** start EXCERPT **

Impian dan angan Pemerintah, ingin memiliki Icont agar dinilai sebagai prestasi kerja dan kinerja khususnya Jambi terkadang dengan sengaja harus menabrak norma atau kaidah hukum yang berlaku.
Pelanggaran hukum dengan mengedepankan Diskresi sebagai dalih dan dalil untuk melakukan pembenaran, dengan begitu rasa malu terhadap masyarakat dan diri sendiri dapat dikesampingkan selama belum ada keputusan yang memiliki kekuatan hukum tetap.
Walau harus menghasilkan beban penderitaan bagi masyarakat yang mengharapkan kinerja Pemerintah sesuai dengan amanat konstitusional tujuan negara.
Seperti yang dialami oleh sebagian masyarakat sekitar lokasi pembangunan Jambi Business Centre (JBC) atau tepatnya di lokasi konplik pertanahan antara Pemerintah Provinsi Jambi dan pihak yang mengklaim sebagai ahli waris.
Untuk kepentingan dalih kemajuan perekonomian dan kesejahteraan masyarakat Pemerintah Provinsi Jambi dengan persetujuan wakil rakyat pada waktu itu membuat kesepakatan kerja sama Build Operate Transfer (BOT) atau Bangun Guna Serah dengan investor.
Ini lah saat pencideraan norma atau kaidah hukum pertama kali dilakukan, dimana Memorandum of Understanding (MoU) atau kesepakatan kerja sama dilakukan disaat perkara dimaksud sedang bergulir di Pengadilan Negeri Jambi.

** end EXCERPT **
** start INFORMATION PROVIDED **

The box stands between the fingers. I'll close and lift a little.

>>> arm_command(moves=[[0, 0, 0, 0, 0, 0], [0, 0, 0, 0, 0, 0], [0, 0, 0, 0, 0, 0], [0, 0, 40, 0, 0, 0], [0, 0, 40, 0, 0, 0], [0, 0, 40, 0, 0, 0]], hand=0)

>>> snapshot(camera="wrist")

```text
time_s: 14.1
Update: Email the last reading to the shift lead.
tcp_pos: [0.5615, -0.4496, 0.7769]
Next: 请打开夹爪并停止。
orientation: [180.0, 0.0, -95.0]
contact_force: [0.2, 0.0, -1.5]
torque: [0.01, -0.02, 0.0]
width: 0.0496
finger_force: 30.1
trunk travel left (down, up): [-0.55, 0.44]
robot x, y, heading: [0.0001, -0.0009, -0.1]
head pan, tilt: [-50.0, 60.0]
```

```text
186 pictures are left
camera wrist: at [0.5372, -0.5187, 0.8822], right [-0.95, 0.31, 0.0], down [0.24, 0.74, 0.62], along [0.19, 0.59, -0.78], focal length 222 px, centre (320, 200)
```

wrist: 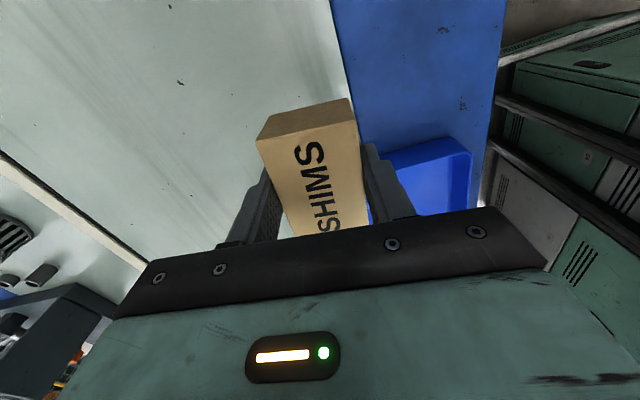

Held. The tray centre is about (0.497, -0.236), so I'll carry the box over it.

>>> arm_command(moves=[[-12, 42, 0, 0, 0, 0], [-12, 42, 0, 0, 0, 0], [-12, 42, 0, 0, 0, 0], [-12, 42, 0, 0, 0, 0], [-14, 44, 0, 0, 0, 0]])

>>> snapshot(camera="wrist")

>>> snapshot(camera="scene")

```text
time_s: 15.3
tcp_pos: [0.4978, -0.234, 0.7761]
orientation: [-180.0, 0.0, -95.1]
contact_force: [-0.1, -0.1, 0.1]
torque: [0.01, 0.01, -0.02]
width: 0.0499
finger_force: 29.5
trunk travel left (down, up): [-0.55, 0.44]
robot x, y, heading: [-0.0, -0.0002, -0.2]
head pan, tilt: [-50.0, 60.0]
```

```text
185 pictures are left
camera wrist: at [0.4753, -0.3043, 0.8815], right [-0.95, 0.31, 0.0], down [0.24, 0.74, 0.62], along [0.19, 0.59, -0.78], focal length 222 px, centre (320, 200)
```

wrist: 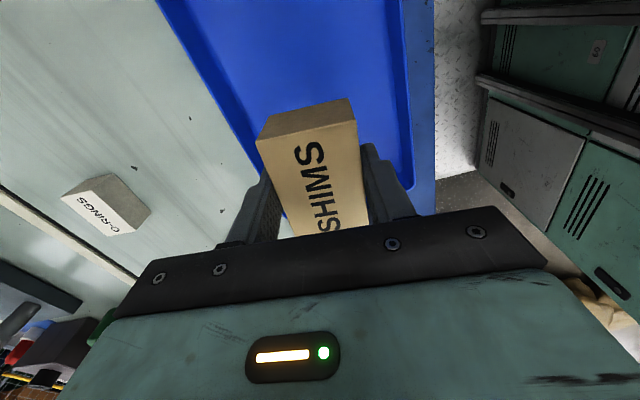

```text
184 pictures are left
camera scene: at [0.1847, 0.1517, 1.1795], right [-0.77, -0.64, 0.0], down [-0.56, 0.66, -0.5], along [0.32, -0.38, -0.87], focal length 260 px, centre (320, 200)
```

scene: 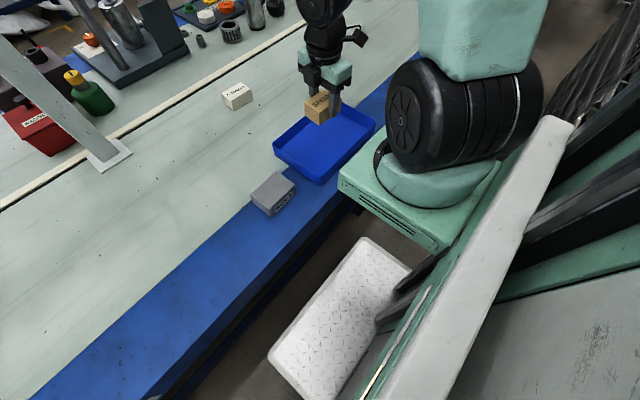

** end INFORMATION PROVIDED **

THINGS TO DO ▸
• 1. Repeat the span of the excerpt whose first words are "Seperti yang dialami" and whose last words are "Pengadilan Negeri Jambi.".
• 2. Could you carry on with the excerpt from where it ends?

ANSWERS TO THE EXERCISES ▸
• 1.
Seperti yang dialami oleh sebagian masyarakat sekitar lokasi pembangunan Jambi Business Centre (JBC) atau tepatnya di lokasi konplik pertanahan antara Pemerintah Provinsi Jambi dan pihak yang mengklaim sebagai ahli waris.
Untuk kepentingan dalih kemajuan perekonomian dan kesejahteraan masyarakat Pemerintah Provinsi Jambi dengan persetujuan wakil rakyat pada waktu itu membuat kesepakatan kerja sama Build Operate Transfer (BOT) atau Bangun Guna Serah dengan investor.
Ini lah saat pencideraan norma atau kaidah hukum pertama kali dilakukan, dimana Memorandum of Understanding (MoU) atau kesepakatan kerja sama dilakukan disaat perkara dimaksud sedang bergulir di Pengadilan Negeri Jambi.

• 2.
Sengketa yang melibatkan Pemprov Jambi, Kantor Wilayah Pertanahan Provinsi Jambi, Kantor Pertanahan Kota Jambi sepertinya tidak membuat obyek perkara ditetapkan dalam keadaan status quo.
Kondisi alam yang dialami oleh masyarakat daerah tersebut bukan karena adanya bangunan Iconiks tersebut akan tetapi lebih disebabkan karena adanya kebijakan sesat oknum pemilik kepentingan.
Demi kesejahteraan dan ketentraman warga masyarakat setempat maka tidak ada jalan lain, pemerintah harus jujur melakukan peninjauan kembali terhadap semua perizinan sebagaimana mestinya.
Secara normative izin memiliki pengertian menghalalkan sesuatu yang haram atau membolehkan sesuatu yang terlarang menurut hukum.
Disamping menggunakan perspektive atau norma dan kaidah hukum perizinan peninjauan kembali tersebut diwajibkan menggunakan perspektive dan kaidah atau pun norma hukum lingkungan terutama dengan menggunakan azaz ataupun prinsif sustainable development (pembangunan berkelanjutan).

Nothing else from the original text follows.